Originally Posted by rooskers
Wolf the pain is horrible. I wonder how any of us get through this and survive. Even at my lowest of lows I can't comprehend what my 13 year old daughter is going through. On a visitation she almost decided to walk in front of a car to end her pain. I keep telling her and myself this will pass and we will come out the other side stronger than ever before. Wolf at this moment my daughter and I both care for you even though we have never met.


That is so sad that your d tried to do that. I am so sorry you and your d are going through this. Why do people not understand how much pain they cause others? Why today are people more selfish than ever? Thank you for caring. You have no idea how much that means.

DS9 thank you for speaking with me. I don’t want to go away by myself. I hate being alone now. Something that never bothered me before. For a while I was having sever panic attacks being alone. It took me months to get over it. But it still bothers me just no panic attack now.
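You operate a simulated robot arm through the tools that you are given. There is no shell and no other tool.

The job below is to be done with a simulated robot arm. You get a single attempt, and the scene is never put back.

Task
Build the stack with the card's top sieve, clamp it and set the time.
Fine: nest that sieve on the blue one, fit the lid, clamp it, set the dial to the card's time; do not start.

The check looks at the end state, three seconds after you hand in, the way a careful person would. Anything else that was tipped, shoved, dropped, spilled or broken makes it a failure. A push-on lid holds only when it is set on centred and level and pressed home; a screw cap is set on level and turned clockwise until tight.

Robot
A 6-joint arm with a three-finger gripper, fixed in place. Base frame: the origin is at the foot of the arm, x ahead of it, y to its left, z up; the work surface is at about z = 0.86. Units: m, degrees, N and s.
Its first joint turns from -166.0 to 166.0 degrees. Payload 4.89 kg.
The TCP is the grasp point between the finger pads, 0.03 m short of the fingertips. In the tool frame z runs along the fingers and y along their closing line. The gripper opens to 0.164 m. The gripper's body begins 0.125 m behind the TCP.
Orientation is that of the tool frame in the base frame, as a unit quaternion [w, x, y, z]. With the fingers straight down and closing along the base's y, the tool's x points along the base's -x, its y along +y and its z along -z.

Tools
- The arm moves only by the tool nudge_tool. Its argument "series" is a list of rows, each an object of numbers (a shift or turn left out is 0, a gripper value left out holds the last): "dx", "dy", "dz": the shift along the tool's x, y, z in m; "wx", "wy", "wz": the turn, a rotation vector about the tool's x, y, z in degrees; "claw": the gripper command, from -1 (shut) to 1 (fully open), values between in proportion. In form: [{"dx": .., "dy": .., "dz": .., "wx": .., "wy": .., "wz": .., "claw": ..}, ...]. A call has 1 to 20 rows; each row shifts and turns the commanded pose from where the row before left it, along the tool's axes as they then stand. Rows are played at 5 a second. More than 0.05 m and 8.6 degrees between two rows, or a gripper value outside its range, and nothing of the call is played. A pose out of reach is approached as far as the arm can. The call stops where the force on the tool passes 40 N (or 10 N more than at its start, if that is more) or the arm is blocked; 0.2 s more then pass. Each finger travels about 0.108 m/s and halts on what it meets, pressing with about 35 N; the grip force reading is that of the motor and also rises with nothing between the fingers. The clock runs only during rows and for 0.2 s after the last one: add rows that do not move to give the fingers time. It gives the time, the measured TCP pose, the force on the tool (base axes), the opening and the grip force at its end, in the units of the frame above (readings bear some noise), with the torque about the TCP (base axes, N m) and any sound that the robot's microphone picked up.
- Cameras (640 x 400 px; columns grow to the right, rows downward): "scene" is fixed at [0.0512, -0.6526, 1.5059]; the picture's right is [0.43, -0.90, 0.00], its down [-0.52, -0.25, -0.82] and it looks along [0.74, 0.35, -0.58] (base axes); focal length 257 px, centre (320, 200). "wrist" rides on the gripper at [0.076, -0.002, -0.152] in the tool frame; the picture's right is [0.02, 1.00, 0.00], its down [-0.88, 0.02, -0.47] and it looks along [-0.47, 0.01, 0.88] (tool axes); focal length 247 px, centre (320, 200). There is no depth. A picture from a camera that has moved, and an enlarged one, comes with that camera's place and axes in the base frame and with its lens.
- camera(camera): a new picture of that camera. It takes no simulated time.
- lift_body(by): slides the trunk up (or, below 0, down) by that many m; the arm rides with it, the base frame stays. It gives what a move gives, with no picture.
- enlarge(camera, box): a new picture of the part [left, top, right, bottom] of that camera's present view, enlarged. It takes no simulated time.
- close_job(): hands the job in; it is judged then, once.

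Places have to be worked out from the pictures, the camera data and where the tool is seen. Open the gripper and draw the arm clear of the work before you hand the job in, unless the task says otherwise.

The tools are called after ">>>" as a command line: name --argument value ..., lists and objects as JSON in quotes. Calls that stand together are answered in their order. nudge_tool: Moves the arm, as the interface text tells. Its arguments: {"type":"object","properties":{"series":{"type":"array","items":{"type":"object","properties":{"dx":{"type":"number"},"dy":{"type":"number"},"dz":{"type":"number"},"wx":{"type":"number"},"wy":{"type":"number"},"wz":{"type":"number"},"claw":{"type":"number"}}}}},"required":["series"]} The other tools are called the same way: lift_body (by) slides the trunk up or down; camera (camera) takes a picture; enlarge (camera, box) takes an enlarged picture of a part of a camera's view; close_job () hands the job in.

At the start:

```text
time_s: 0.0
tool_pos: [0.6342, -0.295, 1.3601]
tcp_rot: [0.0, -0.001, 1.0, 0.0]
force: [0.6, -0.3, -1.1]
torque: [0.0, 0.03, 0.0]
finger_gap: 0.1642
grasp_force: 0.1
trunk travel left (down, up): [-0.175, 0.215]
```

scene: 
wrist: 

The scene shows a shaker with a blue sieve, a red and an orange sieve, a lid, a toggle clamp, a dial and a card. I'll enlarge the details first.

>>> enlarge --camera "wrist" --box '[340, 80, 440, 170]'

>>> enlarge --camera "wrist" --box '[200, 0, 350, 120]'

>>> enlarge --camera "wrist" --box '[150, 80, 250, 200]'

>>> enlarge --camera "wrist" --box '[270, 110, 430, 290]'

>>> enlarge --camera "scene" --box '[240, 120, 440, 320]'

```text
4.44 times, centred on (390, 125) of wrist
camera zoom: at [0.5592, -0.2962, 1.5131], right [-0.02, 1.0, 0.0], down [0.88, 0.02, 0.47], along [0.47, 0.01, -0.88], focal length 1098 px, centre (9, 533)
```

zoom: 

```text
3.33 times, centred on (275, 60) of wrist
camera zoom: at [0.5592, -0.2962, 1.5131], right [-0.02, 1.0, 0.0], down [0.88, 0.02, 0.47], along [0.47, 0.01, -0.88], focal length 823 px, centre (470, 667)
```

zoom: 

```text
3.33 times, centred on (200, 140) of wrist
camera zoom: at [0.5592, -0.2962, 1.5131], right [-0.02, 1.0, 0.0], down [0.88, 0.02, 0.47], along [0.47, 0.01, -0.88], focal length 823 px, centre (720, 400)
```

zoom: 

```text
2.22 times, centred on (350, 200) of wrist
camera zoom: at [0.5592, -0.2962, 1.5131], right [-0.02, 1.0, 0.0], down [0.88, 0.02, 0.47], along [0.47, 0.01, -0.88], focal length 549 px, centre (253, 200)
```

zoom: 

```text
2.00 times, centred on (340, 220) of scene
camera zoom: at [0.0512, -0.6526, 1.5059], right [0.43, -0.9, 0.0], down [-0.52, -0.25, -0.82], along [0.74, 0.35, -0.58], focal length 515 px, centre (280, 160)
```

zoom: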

I don’t live with w I moved out 5 months ago, I live at my parents house. She is almost done refinancing our home so she can buy me out. Once she does I will buy my own home. That does scare me too, being alone half the time. I will take your advice on squashing bad thoughts. Squashing thinking of my w.
I just never have experienced depression before and now at 41 I feel like there is no end in sight. I know that all depends on me. I am trying real hard to find one positive thing a day and focus on that.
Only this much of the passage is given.